The border's total length is 3,145 km (1,954 mi), according to figures given by the International Boundary and Water Commission. It is the most frequently crossed international border in the world, with approximately 350 million legal crossings being made annually.
The 1,969 mile (3,169 km) international border follows the middle of the Rio Grande—according to the 1848 Treaty of Guadalupe Hidalgo between the two nations, "along the deepest channel" (also known as the thalweg)—from its mouth on the Gulf of Mexico a distance of 2,019 km (1,255 mi) to a point just upstream of El Paso and Ciudad Juárez. It then follows an alignment westward overland and marked by monuments a distance of 858 km (533 mi) to the Colorado River, during which it reaches its highest elevation at the intersection with the Continental Divide. Thence it follows the middle of that river northward a distance of 38 km (24 mi), and then it again follows an alignment westward overland and marked by monuments a distance of 226 km (140 mi) to the Pacific Ocean.
The official 'border region' extends 60 km (38 miles) north and south of the aforementioned boundaries and 60 km (38 miles) east into the Gulf of Mexico and 60 km (38 miles) west into the Pacific Ocean.

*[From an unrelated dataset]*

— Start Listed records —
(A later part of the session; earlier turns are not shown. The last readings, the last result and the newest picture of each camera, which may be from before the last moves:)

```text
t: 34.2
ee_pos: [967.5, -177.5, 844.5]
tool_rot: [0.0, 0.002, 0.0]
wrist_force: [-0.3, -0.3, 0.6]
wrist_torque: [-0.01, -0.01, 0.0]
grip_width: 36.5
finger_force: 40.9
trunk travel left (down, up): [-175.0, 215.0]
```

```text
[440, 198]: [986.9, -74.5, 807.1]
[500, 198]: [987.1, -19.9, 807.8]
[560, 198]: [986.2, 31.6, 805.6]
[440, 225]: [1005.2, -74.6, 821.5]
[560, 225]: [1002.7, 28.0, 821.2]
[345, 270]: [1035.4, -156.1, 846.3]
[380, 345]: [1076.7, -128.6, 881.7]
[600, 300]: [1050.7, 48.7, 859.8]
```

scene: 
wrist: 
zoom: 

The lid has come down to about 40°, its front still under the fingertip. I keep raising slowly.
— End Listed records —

The region is characterized by deserts, rugged hills, abundant sunshine, and two major rivers—the Colorado and the Rio Grande (Río Bravo del Norte)—which provide life-giving waters to the largely arid but fertile lands along the rivers in both countries.
Texas borders four Mexican states—Tamaulipas, Nuevo León, Coahuila, and Chihuahua—the most of any U.S. state. New Mexico and Arizona each border two Mexican states (Chihuahua and Sonora; Sonora and Baja California, respectively). California borders only Baja California.
Three Mexican states border two U.S. states each: Baja California borders California and Arizona; Sonora, borders Arizona and New Mexico; and Chihuahua borders New Mexico and Texas. Tamaulipas, Nuevo León, and Coahuila each border only one U.S. state: Texas.
There are currently 45 U.S.–Mexico border crossings with 330 ports of entry. From west to east, below is a list of the border city twinnings, which are municipalities connected by one or more legal border crossings.
For a list of legal border crossings of the Mexico – US border, see List of Mexico–United States border crossings.
In the mid-16th century, with the discovery of silver, settlers from a variety of countries and backgrounds began to arrive in the area. This period of sparse settlement included colonizers from different backgrounds. The area technically was part of the Spanish colony, but due to the lack of population and the diverse citizenry it had, it did not seem to belong to any country. This period lasted until the early 19th century at which point the United States bought the lands known as the Louisiana Purchase from France and began to expand steadily westward in its pursuit of Manifest Destiny.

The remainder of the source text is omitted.